▸ **EXTRACT**:
## begin
Пути и средства сообщения в Уссурийском крае в описываемую эпоху почти отсутствовали. Северная часть края была совсем бездорожной. В южной части, где обитало тяготевшее к соседним маньчжурским провинциям китайское население, незначительное число дорог тянулось преимущественно в направлении с востока на запад, на перерезе границы, т. е. в направлении поперечном направлению движения нашей колонизации, шедшей с севера от Амура к южным гаваням. Единственным озможным путем сообщения Амура с этими последними был естественный водный путь по Уссури, Сунгаче, оз. Ханка до Камня Рыболовов. Отсюда до поста Суйфунского водное сообщение прерывалось и вновь начиналось лишь у этого последнего пункта по р. Суйфуну и Амурскому заливу до Владивостока или Славянки. В промежутке между Камнем Рыболовов и Суйфунским, а также от Славянки до Новгородского пролегали военные вьючные дороги, устроенные войсками во время их первоначальных передвижений для занятия разных пунктов края при его присоединении. Это был собственно летний путь. При этом, от Суйфунского станка до Владивостокского имелось и сухопутное сообщение по старой манзовской тропе через ст. Раздольный и Угловой; этот путь был едва проходим и содержался только для проезда курьеров в тех случаях, когда сообщение водой прекращалось. Зимой сообщение производилось по тому же пути, по льду на лошадях, но с объездом оз. Ханка, при чем дорога на 90 верст шла северным берегом озера по китайским владениям. Всего, по летнему пути, приходилось проезжать на лошадях от Камня Рыболовов до Суйфунского 103 версты через 5 станков (Мо, Встречный, Утесный, Дубининский и Суйфунский). По зимнему пути от 23-й станицы (Буссе) на р. Уссури до Владивостока было 508 верст и 16 станков, а до Новгородского – 655 верст и 19 станков. На каждом из станков содержалось по две тройки лошадей при 4-х ямщиках из солдат. Покупка лошадей и первоначальное заведение тарантасов и сбруи были произведены на деньги, отпущенные генерал-губернатором. Содержание лошадей, а также ремонт экипажей и сбруи относились на выручаемую прогонную плату. Но заготовка сена, смолы, [38] ремонт специальных зданий и дороги, содержание ямщиков и, наконец, содержание шлюпочного водного сообщения – все это падало на единственных в крае тружеников – на войска.
## end
▸ **DATA LINES**:
## begin
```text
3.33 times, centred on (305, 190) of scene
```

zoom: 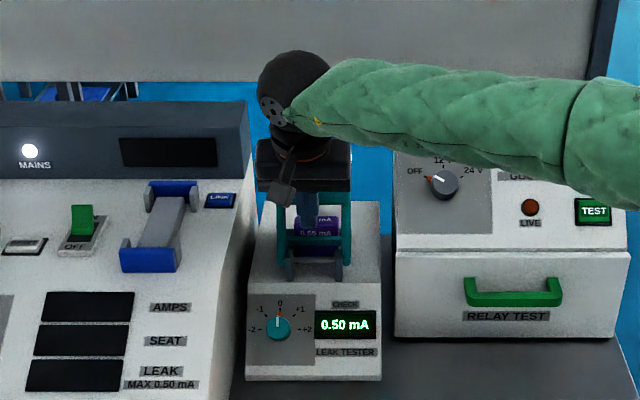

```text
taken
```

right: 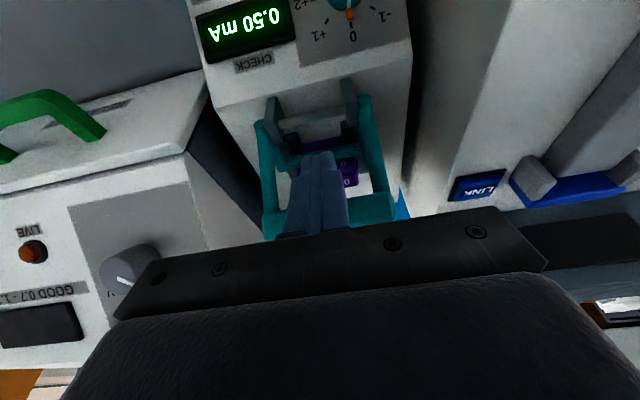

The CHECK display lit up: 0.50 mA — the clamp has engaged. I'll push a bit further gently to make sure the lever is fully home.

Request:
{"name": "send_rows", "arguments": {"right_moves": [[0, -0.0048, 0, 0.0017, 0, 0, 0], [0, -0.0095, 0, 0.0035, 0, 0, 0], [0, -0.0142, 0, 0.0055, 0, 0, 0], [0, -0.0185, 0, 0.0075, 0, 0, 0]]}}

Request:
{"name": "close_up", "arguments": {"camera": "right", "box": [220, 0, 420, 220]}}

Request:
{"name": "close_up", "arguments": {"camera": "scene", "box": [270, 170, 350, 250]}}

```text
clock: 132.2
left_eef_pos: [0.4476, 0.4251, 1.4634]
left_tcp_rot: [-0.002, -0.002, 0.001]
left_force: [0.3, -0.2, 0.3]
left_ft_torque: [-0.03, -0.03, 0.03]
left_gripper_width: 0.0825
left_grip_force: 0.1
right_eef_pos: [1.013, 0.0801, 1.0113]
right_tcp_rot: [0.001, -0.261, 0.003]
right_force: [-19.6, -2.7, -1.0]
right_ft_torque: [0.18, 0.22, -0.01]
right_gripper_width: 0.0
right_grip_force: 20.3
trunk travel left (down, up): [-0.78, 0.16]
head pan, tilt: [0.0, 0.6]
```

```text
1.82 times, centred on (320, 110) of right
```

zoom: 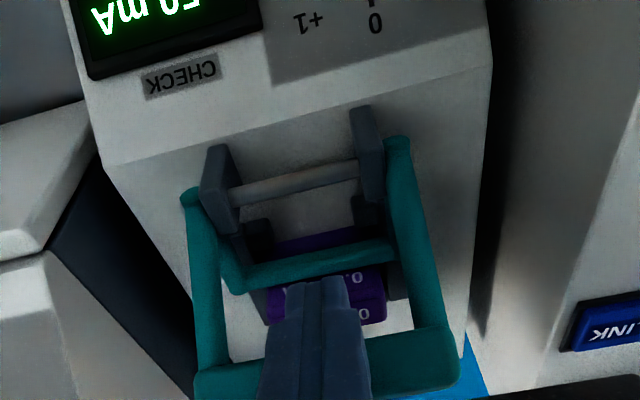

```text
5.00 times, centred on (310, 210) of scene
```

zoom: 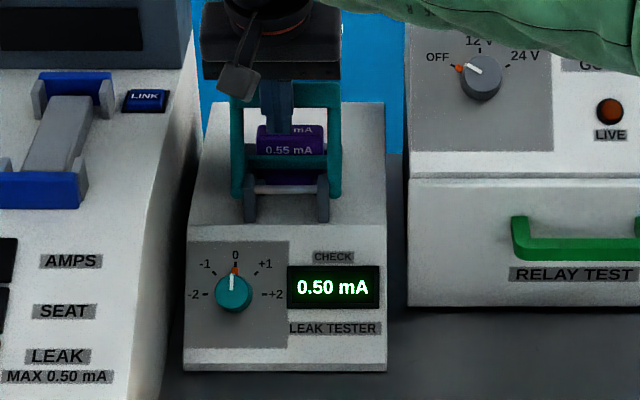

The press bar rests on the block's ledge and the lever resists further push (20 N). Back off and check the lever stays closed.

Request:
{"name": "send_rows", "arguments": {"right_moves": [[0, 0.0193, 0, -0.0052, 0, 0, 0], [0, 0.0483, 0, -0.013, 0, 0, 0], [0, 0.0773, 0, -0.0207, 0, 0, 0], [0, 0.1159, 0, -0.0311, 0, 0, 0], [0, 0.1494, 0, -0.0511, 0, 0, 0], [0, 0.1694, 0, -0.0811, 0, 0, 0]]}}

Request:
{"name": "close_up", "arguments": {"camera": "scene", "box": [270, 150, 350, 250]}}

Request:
## end
▸ **WHAT IS ASKED**: Please continue the extract.

▸ **SOLVED PROBLEM**:
И самый путь, и сообщение по нему были очень неудобны. Средствами водного сообщения на Уссури, Сунгачи и оз. Ханка служили два мелкосидящих небольших парохода: «Сунгача» и «Уссури», которые начали более или менее правильные рейсы по этому пути лишь с 65 г. С половины сентября начинаются на оз. Ханке штормовые ветры, которые делали движение мелкосидящих т. е. единственно возможных по физическим свойствам озера пароходов - не возможным. Зимний путь начинался 1-го декабря и прекращался на Сунгаче к 1-му марта, а весенняя навигация открывалась на оз. Ханке между 1-м и 15 мая, так что перерыв сообщения составлял осенью 2 1/2 месяца, а весной от 2 до 2 1/2, а всего в год от 4 1/2 до 5 месяцев. На все это время весь заханкайский край и все южные гавани были отрезаны от Уссури и Амура. По Суйфуну и Амурскому заливу сообщение было шлюпочное, т. е. неудобное и медленное по реке и опасное по заливу.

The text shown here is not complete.